Brian Boyles, the Louisiana Endowment for the Humanities' director of public relations and programs, had developed several successful panel talks and lectures since taking on management of the LHC's programming in 2006, including series of discussions on media in New Orleans, the city's mayors, and live interviews with brass bands. With People Say, which started in February, Boyles shifted the focus and the form of the traditional live artist interview.
For one, the talk is a conversation in the truest sense of the word. Although Boyles serves as moderator, each event features a pair of local artists who probably didn't know each other before sharing the stage. Spanning multiple genres - 2011's talks have featured filmmakers, musicians, visual artists, venue managers and exotic dancers - each talk includes one veteran and one up-and-comer, working in the same field but separated by decades.
The other, and key, component, fairly uncommon in discussions of art-making, is how the bills get paid. (Thus, the full title of the series: The People Say Project: Conversations on Culture and Money.)
The theme began to interest him, he said, when he returned to New Orleans in 2006 to hear the buzz-phrase "cultural economy" on everyone's lips. Those using it the most, it seemed, were coming from government, arts administration and tourism marketing. What was happening on the ground among the laborers in that economy, and how had it changed - or not - over the years?
"The original idea was to look at culture and money and ask if all the talk that we've heard about cultural economy and different business models for artists ... hasn't in a way been putting the horse before the cart," Boyles said.
In other words: There seemed to be an awful lot of politicking about the arts, and not a lot of talking to artists. The LEH wanted to change that.
"We started thinking about guests and a way to make it more original, and that's when we hit on the idea of intergenerational connections," Boyles said. "Because this is a city where traditions are passed forward from generation to generation, and it's also a city that's had a lot of different people and new energy injected into it in the last five years.
"So the idea was that bringing these people together might give a fuller picture of what artists face when they're trying to make a living."

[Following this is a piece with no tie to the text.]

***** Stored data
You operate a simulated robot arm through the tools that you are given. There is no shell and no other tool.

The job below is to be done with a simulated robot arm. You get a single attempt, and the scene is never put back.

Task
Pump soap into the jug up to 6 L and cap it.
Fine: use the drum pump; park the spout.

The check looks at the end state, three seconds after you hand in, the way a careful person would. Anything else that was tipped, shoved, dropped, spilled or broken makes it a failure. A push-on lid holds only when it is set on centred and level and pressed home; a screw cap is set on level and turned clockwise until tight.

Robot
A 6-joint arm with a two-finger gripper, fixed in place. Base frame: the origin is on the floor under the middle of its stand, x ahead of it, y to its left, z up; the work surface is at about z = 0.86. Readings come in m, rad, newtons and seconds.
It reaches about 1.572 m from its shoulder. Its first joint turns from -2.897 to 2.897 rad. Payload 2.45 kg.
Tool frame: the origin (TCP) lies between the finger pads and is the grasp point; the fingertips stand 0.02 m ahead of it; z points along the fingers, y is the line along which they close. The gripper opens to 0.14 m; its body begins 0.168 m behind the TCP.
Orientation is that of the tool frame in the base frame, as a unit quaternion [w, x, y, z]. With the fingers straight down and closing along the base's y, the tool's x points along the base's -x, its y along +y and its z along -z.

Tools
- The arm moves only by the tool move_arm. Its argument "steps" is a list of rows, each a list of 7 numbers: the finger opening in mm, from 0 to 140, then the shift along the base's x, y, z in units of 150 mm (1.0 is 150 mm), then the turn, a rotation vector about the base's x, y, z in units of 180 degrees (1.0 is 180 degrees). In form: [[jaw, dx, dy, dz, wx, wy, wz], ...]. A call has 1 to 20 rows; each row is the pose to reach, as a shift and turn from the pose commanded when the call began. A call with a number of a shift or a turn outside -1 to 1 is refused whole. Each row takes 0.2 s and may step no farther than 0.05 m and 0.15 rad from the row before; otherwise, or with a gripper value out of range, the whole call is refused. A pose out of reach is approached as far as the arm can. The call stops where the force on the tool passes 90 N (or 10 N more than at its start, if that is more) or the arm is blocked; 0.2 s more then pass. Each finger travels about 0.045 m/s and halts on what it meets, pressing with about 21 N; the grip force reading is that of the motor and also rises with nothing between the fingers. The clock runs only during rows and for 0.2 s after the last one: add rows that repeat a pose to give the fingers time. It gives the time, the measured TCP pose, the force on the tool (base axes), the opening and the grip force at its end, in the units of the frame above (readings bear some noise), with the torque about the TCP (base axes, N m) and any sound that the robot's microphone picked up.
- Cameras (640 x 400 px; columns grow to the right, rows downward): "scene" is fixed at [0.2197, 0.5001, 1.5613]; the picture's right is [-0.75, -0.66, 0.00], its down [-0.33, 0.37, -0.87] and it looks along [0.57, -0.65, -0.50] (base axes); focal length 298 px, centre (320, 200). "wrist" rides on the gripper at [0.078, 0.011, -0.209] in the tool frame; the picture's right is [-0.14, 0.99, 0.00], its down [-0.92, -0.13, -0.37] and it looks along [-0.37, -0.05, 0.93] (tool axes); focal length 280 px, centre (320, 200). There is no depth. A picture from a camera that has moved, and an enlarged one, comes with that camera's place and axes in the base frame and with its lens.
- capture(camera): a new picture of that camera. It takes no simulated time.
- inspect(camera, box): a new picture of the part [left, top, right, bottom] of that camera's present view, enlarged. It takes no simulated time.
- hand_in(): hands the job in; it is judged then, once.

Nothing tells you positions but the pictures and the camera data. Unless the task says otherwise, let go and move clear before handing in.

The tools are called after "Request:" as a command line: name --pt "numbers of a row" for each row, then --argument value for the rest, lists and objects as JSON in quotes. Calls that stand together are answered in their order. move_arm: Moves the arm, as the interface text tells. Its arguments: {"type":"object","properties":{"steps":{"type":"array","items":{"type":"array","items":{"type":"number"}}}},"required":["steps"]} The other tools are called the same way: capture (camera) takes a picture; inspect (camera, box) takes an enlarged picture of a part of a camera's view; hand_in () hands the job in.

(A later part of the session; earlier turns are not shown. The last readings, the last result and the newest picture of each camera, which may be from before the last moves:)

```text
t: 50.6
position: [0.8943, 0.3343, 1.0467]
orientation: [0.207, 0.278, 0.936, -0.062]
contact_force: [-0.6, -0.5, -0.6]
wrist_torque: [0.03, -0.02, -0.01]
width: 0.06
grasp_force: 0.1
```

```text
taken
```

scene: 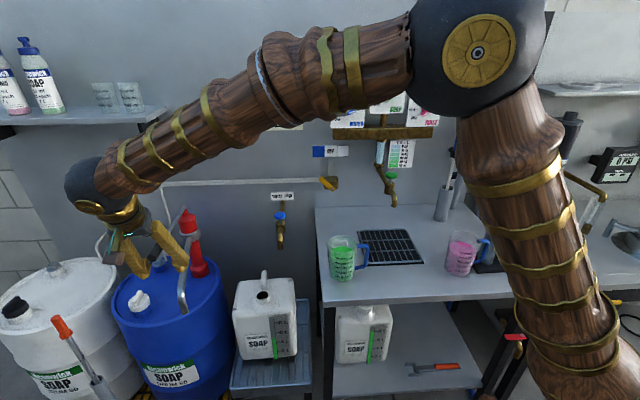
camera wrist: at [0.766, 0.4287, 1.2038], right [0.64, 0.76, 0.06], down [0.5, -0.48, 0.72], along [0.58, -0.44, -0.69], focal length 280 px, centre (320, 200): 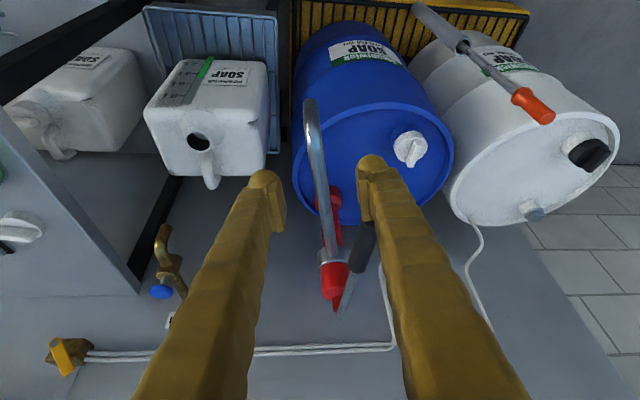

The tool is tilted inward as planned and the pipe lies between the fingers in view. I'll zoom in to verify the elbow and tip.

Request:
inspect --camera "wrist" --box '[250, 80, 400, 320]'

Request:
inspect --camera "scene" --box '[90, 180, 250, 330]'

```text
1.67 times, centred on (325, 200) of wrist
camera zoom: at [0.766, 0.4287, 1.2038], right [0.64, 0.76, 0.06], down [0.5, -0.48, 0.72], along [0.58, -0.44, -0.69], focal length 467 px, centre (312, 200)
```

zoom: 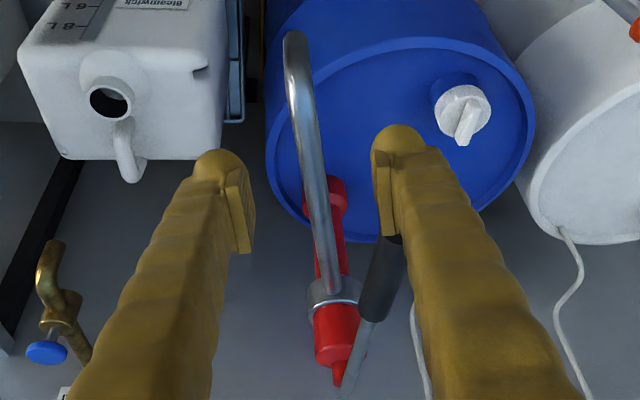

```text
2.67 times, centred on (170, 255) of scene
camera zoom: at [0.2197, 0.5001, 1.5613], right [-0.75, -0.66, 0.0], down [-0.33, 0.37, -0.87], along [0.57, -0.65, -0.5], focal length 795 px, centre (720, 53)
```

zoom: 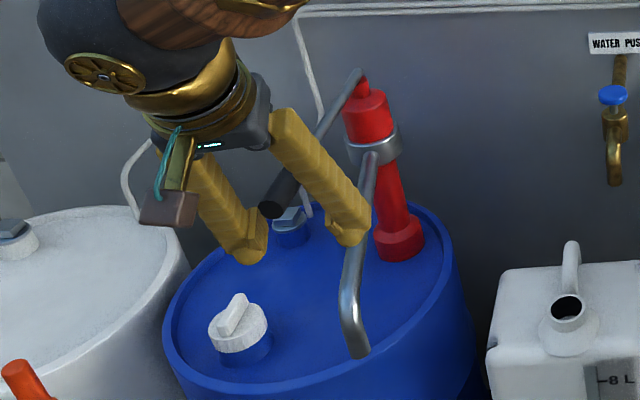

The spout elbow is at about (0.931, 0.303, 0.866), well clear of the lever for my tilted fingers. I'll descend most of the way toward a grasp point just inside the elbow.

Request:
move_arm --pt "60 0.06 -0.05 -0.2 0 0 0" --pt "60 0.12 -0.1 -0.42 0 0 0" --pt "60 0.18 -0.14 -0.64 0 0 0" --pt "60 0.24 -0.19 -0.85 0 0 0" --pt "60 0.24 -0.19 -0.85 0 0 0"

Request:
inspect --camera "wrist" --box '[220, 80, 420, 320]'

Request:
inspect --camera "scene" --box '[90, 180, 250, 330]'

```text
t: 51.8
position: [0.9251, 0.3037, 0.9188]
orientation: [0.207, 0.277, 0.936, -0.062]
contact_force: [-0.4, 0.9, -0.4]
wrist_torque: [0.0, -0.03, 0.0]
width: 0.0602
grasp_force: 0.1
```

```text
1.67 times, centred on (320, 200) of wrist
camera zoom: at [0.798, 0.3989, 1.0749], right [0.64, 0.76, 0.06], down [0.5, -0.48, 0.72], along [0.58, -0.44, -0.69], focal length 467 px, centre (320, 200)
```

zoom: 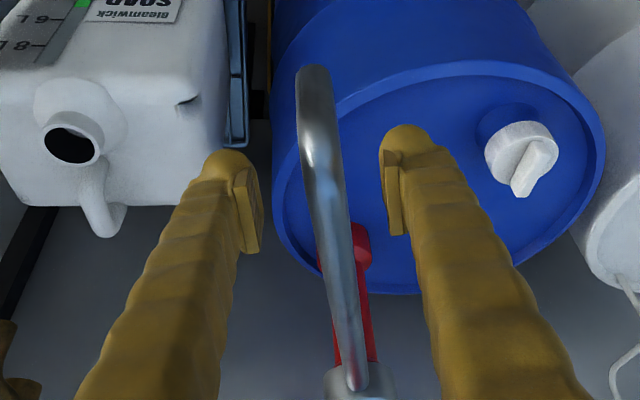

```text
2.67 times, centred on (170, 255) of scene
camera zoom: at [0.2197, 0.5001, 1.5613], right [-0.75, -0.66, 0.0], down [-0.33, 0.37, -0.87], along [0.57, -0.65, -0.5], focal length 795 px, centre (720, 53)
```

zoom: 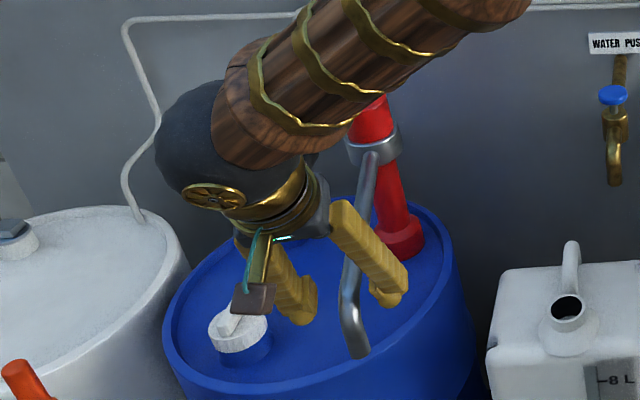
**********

Often, Boyles says, the cross-generational conversation reveals surprising things about what has changed and what's stayed the same in the business of creating culture in New Orleans over the decades.
"We find that people have more in common than you might think," he said, "and also, the learning can go both ways."
Tonight, George Porter Jr. and rapper Dee-1 will talk about, among other things, taking New Orleans-honed music to a larger audience. Dee-1 appears to be on the cusp of a national breakout; Porter has been touring the world for more than 30 years.
The LEH's sponsorship of People Say ends in 2012, which Boyles believes is an opportunity for the series to grow outside of the academy setting. Tonight's event doubles as a holiday party and fundraiser for future People Say talks, with a buffet dinner and DJs spinning afterward. He hopes that this approach - a nightclub setting and relaxed, festive atmosphere - will be what the new People Say looks like, effectively making the context a part of the conversation.
The organizers considered choosing a permanent new home for the series, he said, but ultimately decided to let the theme of each talk reveal the appropriate venue. Bars, artists' studios, theaters and even retail spaces may play host to the series in 2012.
"There are historic spots and venues for music, and other organizations and festivals, that would be well served to have these kind of conversations in their programming," Boyles said.
"By taking it to other places, we're hoping to reach broader audiences, but we're also hoping to talk to artists in the settings that they work in. The idea is to put the conversation into different contexts and not limit it to a strict lecture setting. I really want to be able to take the conversation around the city."
PEOPLE SAY PROJECT
What: "Holiday Shakedown," featuring musicians George Porter Jr. and Dee-1, is the final installment in the 2011 series in which artists from different generations talk about the business of creating art and culture in New Orleans. A buffet dinner will be served, and DJs Maximillion and Yojimbo will spin after the discussion.